まず、講演で注目だったのはラック サイバーリスク総合研究所長 新井悠氏の「クラウドを悪用した攻撃の実態」。同社は24時間365日のサイバー攻撃に対する監視サービスを顧客に提供しており、新井氏はクラウドを悪用した攻撃が現実にどれほどわれわれの身の回りに現れているのかについて解説した。
まず同氏はクラウドの悪用方法として、以下の3パターンを上げた。
1.クラウドのリソースを使って認証を突破するもの
「パスワードに使われる暗号を解読するのに、数年前なら、非常に多くのPCを必要としたが、現在では、クラウドのリソースを使い、個人が暗号を破っている」と実態を紹介した。米国の専門家の実験によると、従来方法では暗号鍵を作るのに5日要していたが、現在ではAmazon EC2を使用すると、54万以上の鍵を2~4時間で作成でき、しかもその鍵は使い回しが可能で、非常に安価、かつ効率的に脆弱性を突くことが可能になったのだという。
2.クラウドでボットネットを運用するケース
ウイルスに感染したPCに対し、ウイルスをばら撒くように指令を行うコマンドアンドコントロールサーバーを GoogleのApp Engineを使用して作成した例があるという。
3.クラウドを使っての攻撃や迷惑メールを送信するケース
「クラウドの内部にボットが存在し、一般企業のホームページに攻撃を仕掛けているケースを当社の監視センターが観測している」。攻撃は2008年から観測されており、Amazon EC2が使われ、「現在では2008年に比べ攻撃は4倍に増えている」という。
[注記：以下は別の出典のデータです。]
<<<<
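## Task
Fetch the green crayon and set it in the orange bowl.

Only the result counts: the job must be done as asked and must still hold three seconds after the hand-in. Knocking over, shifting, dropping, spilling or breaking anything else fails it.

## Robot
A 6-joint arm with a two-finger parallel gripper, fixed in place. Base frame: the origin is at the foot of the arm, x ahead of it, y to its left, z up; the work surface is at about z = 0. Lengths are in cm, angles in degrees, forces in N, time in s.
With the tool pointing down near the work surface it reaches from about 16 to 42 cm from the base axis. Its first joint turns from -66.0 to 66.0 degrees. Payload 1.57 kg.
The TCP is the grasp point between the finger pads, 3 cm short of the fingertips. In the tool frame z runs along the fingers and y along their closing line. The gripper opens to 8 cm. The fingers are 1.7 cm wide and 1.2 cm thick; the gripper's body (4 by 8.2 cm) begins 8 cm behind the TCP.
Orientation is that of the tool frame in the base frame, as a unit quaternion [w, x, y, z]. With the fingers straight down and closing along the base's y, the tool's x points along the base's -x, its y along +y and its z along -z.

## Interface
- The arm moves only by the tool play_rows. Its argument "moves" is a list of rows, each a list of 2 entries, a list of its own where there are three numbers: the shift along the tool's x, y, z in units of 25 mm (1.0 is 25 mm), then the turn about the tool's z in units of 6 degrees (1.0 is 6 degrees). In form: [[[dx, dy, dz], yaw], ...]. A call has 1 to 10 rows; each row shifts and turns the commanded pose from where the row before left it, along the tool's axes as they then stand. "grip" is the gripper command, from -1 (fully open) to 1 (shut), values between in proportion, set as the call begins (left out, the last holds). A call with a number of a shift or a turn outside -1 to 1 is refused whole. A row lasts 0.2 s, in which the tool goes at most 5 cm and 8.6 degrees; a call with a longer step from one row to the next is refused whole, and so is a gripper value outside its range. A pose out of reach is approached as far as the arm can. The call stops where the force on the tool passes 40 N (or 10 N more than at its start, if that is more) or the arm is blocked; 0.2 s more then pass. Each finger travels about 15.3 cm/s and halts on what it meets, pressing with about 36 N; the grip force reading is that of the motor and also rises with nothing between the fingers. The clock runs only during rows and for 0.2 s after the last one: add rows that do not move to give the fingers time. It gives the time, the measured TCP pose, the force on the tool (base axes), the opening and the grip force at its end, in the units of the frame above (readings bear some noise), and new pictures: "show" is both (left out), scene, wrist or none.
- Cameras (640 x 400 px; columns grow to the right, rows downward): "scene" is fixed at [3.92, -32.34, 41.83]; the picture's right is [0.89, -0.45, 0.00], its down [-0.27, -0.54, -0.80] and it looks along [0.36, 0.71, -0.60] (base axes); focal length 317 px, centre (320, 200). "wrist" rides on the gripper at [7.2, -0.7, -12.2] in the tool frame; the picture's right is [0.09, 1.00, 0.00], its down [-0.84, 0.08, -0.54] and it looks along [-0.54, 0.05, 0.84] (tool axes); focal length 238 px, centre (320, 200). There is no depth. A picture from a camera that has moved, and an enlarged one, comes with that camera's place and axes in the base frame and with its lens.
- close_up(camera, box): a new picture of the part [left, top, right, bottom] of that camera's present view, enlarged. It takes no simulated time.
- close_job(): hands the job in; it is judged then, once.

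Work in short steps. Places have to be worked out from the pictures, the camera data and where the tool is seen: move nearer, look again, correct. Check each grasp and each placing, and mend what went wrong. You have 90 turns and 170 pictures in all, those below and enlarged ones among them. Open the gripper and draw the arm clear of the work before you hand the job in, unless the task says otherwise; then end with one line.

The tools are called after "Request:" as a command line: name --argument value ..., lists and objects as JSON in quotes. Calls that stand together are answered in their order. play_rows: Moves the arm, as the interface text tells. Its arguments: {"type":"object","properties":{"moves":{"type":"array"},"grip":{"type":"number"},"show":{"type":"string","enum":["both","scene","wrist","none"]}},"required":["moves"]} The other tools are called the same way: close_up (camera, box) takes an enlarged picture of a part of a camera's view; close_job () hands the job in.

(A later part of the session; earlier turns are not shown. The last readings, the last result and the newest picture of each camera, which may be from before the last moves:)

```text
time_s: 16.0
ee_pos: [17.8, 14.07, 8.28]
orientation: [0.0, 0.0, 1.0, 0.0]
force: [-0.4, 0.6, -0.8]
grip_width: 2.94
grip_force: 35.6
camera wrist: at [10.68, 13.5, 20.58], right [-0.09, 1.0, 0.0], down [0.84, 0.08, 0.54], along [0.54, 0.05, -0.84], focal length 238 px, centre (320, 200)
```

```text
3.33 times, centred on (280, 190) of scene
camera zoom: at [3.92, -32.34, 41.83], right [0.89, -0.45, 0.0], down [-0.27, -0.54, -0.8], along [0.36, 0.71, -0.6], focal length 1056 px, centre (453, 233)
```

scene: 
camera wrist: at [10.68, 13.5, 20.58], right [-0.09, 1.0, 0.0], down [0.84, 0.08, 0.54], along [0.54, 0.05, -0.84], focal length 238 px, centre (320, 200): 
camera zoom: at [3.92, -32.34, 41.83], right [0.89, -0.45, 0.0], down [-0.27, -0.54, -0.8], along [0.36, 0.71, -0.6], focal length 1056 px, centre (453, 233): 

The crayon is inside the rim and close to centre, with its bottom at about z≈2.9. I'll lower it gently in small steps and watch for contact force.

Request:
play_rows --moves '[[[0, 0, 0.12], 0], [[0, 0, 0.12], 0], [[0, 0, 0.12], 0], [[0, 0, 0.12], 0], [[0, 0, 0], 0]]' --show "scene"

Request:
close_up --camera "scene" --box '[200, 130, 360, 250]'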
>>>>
こうした3つの実例を踏まえ新井氏は、「従来からある犯罪者向けのホスティングサービスと同様の悪用方法としてIaaS(Infrastructure as a Service)が使用されている実態が昨年から観測されている。悪用方法自体は従来と同じだが、問題はクラウドが普及につれて、セキュリティに対する投資が増加することになり、クラウドの『手ごろで安い』メリットが減退することだ。このため、セキュリティの担保が重要であるとともに、一般の利用者にクラウドの安全性が分かる仕組みが必要だ。それもお墨付きや認証ではなく、もう少し分かりやすいものが求められる」と述べた。